* [PAGE EXCERPT]:
>> BEGIN

一度成立した遺産分割協議でも、やり直すことは可能です。

しかし「なんとなくやり直したい」「気が変わったから異なる内容に変更したい」などの単純な理由だけでは、遺産分割協議をやり直すことはできません

相続人全員がやり直しについて合意している、新しい財産がみつかったなどの条件に該当した場合に可能となります。

遺産分割協議のやり直しができる条件については、次章で解説します。

遺産分割協議のやり直しができる5つのケース

遺産分割協議のやり直しが認められるケースは、5つです。

自身の状況がどれかに当てはまるか、確認しながら読み進めてみてください。

相続人全員の合意がある場合

相続人の全員が、すでに成立している遺産分割協議の一部を合意により解除し、改めて遺産分割協議をすることは可能と解されています(最高裁昭和53年2月17日判決)。

したがって、相続人全員の合意がある場合には、遺産分割をやり直すことが可能です。

前回の遺産分割協議に参加した結果、財産を取得しなかった相続人がいたとしても、その相続人の同意も必要になります。

しかし一人でもやり直しに反対すれば、遺産分割協議のやり直しはできません。

相続人全員が参加していない場合

遺産分割は、必ず相続人全員が参加しておこなわなければなりません。

相続財産は相続人全員の共有であり、その処分には共有者である相続人全員の同意を要するためです(民法898条、民法251条)。

したがって、一部の相続人が参加せずにおこなわれた遺産分割は無効であり、遺産分割のやり直しが必要となります。

なお、遺言書で包括受遺者が指定されている場合において、包括受遺者が参加せずにおこなわれた遺産分割も無効です。

用語解説
包括受遺者
遺産を具体的に指定せず、割合のみを指定されて遺贈を受けた者。

無効により、遺産分割協議をやり直す場合は、地方裁判所に訴訟を提起し、判決が確定してから遺産分割調停をおこなうことになります。

また相続人が遺産分割について同意を与えるためには、意思能力(法律行為の結果を認識・判断できる精神能力)をもっている必要があります(民法3条の2)。

>> END

* [WRITTEN REQUEST 1]: Set down the page excerpt as it stands from "遺産分割は、必ず相続人全員が参加しておこなわなければなりません。" to "遺産を具体的に指定せず、割合のみを指定されて遺贈を受けた者。", and nothing more.
* [WRITTEN REQUEST 2]: I need the page excerpt continued from the place where it stops.

* [SUPPLIED INFORMATION]:
>> BEGIN

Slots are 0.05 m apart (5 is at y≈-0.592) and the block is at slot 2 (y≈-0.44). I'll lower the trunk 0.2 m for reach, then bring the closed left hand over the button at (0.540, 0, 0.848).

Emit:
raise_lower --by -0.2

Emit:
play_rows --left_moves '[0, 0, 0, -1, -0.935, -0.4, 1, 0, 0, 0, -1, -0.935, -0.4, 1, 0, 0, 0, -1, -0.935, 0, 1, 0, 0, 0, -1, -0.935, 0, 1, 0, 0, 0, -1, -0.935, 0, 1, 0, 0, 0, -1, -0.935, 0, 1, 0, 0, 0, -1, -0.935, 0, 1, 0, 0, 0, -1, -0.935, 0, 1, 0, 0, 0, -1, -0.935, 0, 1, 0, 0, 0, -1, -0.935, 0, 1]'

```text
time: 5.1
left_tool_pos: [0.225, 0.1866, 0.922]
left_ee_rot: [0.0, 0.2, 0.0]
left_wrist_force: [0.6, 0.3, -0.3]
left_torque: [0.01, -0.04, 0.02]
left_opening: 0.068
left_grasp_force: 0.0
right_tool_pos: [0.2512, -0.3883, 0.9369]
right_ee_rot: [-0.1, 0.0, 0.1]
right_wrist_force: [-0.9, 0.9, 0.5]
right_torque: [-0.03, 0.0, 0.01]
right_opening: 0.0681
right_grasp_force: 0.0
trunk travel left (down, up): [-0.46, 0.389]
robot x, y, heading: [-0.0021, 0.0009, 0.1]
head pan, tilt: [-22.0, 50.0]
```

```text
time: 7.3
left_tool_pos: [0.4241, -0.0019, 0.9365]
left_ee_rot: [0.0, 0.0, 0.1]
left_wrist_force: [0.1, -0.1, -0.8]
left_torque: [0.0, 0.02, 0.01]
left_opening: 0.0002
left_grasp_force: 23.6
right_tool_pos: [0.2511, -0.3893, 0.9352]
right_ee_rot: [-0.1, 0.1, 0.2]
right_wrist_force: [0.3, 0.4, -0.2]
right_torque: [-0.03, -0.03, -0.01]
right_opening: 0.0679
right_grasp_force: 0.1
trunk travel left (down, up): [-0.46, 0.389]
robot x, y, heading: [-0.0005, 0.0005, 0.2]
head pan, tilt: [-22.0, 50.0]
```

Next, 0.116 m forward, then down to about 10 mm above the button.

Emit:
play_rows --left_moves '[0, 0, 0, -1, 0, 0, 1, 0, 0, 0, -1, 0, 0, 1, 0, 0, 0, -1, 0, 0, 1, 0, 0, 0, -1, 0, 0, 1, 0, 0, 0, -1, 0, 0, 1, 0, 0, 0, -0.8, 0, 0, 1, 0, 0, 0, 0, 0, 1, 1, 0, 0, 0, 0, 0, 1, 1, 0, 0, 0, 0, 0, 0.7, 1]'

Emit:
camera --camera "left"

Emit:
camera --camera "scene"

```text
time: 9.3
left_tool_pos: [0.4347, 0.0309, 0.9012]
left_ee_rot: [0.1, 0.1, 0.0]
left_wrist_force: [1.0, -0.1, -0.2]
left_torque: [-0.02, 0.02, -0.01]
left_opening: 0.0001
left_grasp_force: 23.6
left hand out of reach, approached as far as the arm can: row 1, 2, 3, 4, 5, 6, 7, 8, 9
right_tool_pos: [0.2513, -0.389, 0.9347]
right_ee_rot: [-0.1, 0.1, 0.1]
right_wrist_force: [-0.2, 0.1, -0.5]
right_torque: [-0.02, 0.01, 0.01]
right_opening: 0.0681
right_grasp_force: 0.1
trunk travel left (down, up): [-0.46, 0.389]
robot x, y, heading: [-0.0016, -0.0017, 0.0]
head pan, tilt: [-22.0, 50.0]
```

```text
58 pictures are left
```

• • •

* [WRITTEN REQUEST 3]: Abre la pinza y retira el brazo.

>> END

* [OUTPUT 1]:
遺産分割は、必ず相続人全員が参加しておこなわなければなりません。

相続財産は相続人全員の共有であり、その処分には共有者である相続人全員の同意を要するためです(民法898条、民法251条)。

したがって、一部の相続人が参加せずにおこなわれた遺産分割は無効であり、遺産分割のやり直しが必要となります。

なお、遺言書で包括受遺者が指定されている場合において、包括受遺者が参加せずにおこなわれた遺産分割も無効です。

用語解説
包括受遺者
遺産を具体的に指定せず、割合のみを指定されて遺贈を受けた者。

* [OUTPUT 2]:
遺産分割協議書の締結当時、意思能力を有しない相続人については、成年後見人を選任して遺産分割に参加させなければなりません。

意思能力を有しない相続人が参加しておこなわれた遺産分割は、不参加の相続人がいた場合と同様に無効となります。

未成年者の相続人について、特別代理人の選任を怠った場合

相続人が未成年者の場合、原則として法定代理人が代わりに遺産分割に参加します。

しかし、未成年者が相続人となる場合は、その法定代理人(親)も同じく相続人であるケースが多いです。

この場合は利益相反関係が生じるため、未成年者のために特別代理人を選任しなければなりません(民法826条1項)。

特別代理人を選任せず、法定代理人が未成年者に代わって同意を与えた遺産分割は無効です。

新たな財産が見つかった場合

遺産分割協議の成立後、協議書に記載されていなかった新たな遺産が見つかることがあります。

当初の協議の対象になっていなかった財産が発見された場合、その財産についてはまだ分割方法が決まっていない状態です。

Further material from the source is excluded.